Rysopis Mariusza Wapińskiego:184 cm wzrostu, waga około 90 kg, niebieskie oczy i krótkie ciemne włosy. W chwili zaginięcia, 38-latek był ubrany w niebieską bluzę "ADIDAS" oraz ciemnoniebieskie spodnie jeansowe. Osoby znające miejsce pobytu mężczyzny proszone są o pilny kontakt z policją pod nr 112.

2.Remek zniknął po imprezie
To już pięć lat, jak zaginął Remigiusz Baczyński. Jego sprawa wciąż jest jednak w Toruniu żywa. Remek w nocy z 30 na 31 grudnia 2016 roku bawił się w klubie „Lizard King” przy ulicy Kopernika. Tutaj wylądował ze znajomymi po imprezie firmowej.
Pewnym jest, że klub opuścił około dwudziestu minut przed godz. 1. w nocy. Nagranie sprzed jednego z hoteli wskazuje, że - będąc pod wpływem alkoholu - szedł z ulicy Kopernika w stronę placu Rapackiego. Z późniejszych ustaleń policji wynika, że przez most udał się na Majdany, w okolice punktu widokowego, skąd widać panoramę Torunia. Tam miał przebywać na tarasie widokowym. W pobliżu tego miejsca znaleziono jego klucze. Tam również ślad po Remku się urywa.
Czy Remek został uprowadzony? Czy sam postanowił zniknąć? A może tajemnicę znają tylko nurty Wisły? Te pytania nadal pozostają bez odpowiedzi. Policjanci od początku sprawy skupiali działania na poszukiwaniach ciała w rzece. Przy okazji znaleźli przy brzegu zwłoki innej osoby.
Remigiusz Baczyński ma 185 cm wzrostu i waży około 100 kg. Nosi fryzurę typu irokez. W noc zaginięcia miał na sobie czarną kurtkę, ciemne spodnie i granatowe, sportowe buty.

Poszukiwaniami Remka cały Toruń żył przez kilka miesięcy 2017 roku. Zaangażowali się nie tylko policjanci, ale i wynajęty Krzysztof Rutkowski oraz dziesiątki postronnych osób. Bezskutecznie. Prokuratura toruńska zmuszona była umorzyć śledztwo w sprawie Remigiusza Baczyńskiego, bo nie udało jej się zgromadzić dowodów wskazujących na to, że padł ofiarą przestępstwa.

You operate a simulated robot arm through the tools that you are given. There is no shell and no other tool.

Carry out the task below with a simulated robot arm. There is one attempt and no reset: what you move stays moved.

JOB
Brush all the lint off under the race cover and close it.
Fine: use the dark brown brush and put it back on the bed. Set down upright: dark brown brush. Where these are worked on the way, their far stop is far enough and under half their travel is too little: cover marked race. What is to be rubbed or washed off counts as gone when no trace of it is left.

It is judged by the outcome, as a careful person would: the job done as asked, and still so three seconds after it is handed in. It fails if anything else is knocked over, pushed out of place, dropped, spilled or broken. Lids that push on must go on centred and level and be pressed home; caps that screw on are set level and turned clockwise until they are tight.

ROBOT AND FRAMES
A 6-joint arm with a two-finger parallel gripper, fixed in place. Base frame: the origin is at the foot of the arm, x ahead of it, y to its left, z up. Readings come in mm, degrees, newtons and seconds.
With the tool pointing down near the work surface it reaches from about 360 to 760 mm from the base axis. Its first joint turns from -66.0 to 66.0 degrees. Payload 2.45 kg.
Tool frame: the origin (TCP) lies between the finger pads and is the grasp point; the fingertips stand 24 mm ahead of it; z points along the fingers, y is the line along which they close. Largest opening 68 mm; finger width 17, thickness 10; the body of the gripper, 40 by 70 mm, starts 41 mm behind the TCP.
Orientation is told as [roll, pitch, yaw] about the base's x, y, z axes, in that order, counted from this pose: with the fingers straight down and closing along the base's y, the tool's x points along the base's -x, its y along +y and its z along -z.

Co dziś o sprawie mówi policja? -Zarówno w przypadku tego zaginięcia, podobnego w roku 2013 (Marcina Tchorzewskiego) i kilku innych, kluczowym elementem jest Wisła - jej bliskość starówki, na której bawili się przed zaginięciami młodzi mężczyźni. To naturalne i automatycznie pierwsze miejsce zainteresowanie kryminalnych w takich sprawach - nie kryje Wojciech Chrostowski.